[Problem]
Identify and copy all lines of the material where the string "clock" is found.

** Start Source excerpt **

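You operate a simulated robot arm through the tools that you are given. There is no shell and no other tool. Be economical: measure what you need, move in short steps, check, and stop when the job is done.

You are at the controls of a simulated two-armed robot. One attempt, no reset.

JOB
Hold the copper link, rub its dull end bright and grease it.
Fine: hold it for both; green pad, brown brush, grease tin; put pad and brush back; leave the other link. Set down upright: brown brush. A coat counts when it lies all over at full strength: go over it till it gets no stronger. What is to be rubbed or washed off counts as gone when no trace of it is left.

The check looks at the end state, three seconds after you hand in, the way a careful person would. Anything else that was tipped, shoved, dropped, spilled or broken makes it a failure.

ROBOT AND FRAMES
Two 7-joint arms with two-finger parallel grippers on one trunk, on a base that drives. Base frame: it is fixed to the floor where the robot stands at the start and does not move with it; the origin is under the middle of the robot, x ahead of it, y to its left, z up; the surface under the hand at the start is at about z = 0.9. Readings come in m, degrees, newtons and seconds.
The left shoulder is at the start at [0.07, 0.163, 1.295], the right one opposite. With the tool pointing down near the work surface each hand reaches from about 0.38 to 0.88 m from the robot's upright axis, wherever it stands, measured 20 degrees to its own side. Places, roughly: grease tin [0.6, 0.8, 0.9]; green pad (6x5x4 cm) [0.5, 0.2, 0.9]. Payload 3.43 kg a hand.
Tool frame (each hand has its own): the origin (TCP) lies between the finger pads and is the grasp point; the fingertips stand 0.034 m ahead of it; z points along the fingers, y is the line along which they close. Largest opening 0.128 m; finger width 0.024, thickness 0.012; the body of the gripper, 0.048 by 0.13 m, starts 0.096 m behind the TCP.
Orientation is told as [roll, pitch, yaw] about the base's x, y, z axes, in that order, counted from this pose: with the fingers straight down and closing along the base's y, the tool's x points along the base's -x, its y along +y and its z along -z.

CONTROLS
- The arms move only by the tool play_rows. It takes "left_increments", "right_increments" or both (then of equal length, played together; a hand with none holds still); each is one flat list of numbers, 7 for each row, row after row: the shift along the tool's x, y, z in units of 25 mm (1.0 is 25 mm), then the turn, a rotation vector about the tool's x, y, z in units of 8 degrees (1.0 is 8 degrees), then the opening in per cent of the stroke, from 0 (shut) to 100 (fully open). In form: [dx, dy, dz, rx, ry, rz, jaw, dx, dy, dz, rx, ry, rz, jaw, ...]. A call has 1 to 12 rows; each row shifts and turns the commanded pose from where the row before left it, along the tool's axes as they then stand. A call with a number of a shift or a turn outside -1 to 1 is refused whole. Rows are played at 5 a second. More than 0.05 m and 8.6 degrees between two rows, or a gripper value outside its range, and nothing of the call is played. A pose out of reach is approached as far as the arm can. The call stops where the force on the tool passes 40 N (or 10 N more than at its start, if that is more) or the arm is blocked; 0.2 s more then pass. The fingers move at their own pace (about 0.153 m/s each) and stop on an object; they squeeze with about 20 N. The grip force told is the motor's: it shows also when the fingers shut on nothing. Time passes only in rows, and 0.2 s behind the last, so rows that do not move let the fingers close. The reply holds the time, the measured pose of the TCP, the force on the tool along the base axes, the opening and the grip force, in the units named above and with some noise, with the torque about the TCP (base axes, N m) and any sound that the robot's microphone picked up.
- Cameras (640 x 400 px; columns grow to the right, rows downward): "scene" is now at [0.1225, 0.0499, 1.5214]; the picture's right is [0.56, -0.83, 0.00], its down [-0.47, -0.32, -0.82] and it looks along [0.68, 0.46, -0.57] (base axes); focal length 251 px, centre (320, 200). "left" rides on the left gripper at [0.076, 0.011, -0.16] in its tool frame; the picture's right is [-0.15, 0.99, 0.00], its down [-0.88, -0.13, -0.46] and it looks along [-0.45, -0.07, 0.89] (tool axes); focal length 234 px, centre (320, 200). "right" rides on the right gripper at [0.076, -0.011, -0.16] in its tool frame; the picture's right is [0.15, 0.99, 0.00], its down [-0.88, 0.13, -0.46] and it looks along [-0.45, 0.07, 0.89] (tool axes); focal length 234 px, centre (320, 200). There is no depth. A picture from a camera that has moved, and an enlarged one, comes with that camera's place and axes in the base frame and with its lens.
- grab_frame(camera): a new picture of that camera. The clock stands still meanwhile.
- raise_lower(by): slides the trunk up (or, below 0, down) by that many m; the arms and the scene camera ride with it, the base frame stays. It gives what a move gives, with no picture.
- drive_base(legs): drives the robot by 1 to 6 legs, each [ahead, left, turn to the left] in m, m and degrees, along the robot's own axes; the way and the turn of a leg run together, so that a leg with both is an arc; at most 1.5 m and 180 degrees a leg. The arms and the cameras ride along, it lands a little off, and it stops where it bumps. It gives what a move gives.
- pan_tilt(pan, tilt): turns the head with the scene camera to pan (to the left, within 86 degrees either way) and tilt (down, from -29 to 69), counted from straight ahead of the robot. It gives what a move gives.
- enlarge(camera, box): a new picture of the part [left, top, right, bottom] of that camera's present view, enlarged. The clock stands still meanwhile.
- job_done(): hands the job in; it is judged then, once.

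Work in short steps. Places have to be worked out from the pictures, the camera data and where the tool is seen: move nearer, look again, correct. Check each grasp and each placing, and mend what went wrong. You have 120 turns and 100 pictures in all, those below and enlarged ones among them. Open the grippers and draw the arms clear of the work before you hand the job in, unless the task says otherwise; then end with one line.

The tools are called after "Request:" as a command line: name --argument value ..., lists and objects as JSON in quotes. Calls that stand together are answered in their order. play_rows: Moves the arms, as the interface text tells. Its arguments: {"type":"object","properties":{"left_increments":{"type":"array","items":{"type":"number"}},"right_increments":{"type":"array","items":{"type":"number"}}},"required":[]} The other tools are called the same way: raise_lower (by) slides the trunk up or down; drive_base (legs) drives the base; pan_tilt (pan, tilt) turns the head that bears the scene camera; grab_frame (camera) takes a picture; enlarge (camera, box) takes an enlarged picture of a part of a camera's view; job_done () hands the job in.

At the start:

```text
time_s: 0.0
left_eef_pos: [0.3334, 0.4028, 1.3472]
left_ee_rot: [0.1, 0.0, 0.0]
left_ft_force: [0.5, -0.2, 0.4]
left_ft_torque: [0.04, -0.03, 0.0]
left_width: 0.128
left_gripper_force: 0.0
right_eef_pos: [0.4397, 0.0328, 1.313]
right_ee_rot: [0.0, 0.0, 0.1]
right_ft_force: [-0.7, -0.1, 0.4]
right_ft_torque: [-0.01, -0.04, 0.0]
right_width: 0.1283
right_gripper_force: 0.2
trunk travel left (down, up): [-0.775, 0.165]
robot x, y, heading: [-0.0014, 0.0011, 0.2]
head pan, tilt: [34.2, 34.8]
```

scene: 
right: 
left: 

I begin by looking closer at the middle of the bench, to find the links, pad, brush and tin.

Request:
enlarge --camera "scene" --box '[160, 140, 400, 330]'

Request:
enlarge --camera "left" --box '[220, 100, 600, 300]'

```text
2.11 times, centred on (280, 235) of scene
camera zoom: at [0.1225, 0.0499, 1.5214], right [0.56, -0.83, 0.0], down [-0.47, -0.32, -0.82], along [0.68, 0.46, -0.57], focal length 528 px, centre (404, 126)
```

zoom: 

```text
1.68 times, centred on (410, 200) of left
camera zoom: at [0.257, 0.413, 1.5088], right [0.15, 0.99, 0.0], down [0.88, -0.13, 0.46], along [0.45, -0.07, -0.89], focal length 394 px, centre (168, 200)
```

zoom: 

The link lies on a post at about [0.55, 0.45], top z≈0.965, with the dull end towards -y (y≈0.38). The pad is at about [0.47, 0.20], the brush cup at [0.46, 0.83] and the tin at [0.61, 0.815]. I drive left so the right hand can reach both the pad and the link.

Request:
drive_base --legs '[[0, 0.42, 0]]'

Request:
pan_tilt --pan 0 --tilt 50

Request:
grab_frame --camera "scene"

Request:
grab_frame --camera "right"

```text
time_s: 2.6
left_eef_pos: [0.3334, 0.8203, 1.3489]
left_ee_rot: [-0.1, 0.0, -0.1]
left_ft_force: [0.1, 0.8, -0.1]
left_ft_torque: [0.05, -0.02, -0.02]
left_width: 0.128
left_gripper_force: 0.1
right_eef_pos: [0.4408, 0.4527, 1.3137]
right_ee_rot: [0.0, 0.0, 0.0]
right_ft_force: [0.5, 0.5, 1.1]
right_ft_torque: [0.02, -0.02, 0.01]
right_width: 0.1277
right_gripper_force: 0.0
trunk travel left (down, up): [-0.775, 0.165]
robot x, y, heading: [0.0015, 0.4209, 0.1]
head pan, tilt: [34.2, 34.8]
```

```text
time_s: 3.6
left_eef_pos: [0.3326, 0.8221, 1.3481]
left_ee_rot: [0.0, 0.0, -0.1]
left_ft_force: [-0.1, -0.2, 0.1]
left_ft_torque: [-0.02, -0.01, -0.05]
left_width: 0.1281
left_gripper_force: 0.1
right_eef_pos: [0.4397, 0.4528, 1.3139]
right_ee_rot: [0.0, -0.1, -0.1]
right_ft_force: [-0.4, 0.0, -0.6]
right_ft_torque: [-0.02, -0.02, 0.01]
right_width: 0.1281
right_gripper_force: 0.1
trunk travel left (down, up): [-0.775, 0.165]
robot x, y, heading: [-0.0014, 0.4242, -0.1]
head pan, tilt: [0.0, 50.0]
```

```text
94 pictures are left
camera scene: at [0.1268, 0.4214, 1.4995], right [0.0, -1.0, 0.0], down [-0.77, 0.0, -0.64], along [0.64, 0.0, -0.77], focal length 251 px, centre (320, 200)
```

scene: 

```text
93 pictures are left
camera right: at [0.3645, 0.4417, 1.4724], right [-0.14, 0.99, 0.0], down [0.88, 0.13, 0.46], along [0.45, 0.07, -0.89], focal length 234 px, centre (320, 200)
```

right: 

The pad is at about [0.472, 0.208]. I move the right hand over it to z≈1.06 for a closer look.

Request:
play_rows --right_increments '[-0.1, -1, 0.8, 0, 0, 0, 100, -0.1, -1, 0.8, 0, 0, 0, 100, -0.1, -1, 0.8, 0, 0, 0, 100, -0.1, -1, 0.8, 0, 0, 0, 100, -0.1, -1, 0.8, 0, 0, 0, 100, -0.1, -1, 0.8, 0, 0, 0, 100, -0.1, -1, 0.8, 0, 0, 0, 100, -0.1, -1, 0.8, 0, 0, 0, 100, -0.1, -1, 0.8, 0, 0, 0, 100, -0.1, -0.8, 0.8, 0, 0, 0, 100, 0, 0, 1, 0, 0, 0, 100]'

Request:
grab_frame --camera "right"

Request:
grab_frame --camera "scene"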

** End Source excerpt **

[Finished answer]
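- grab_frame(camera): a new picture of that camera. The clock stands still meanwhile.
- enlarge(camera, box): a new picture of the part [left, top, right, bottom] of that camera's present view, enlarged. The clock stands still meanwhile.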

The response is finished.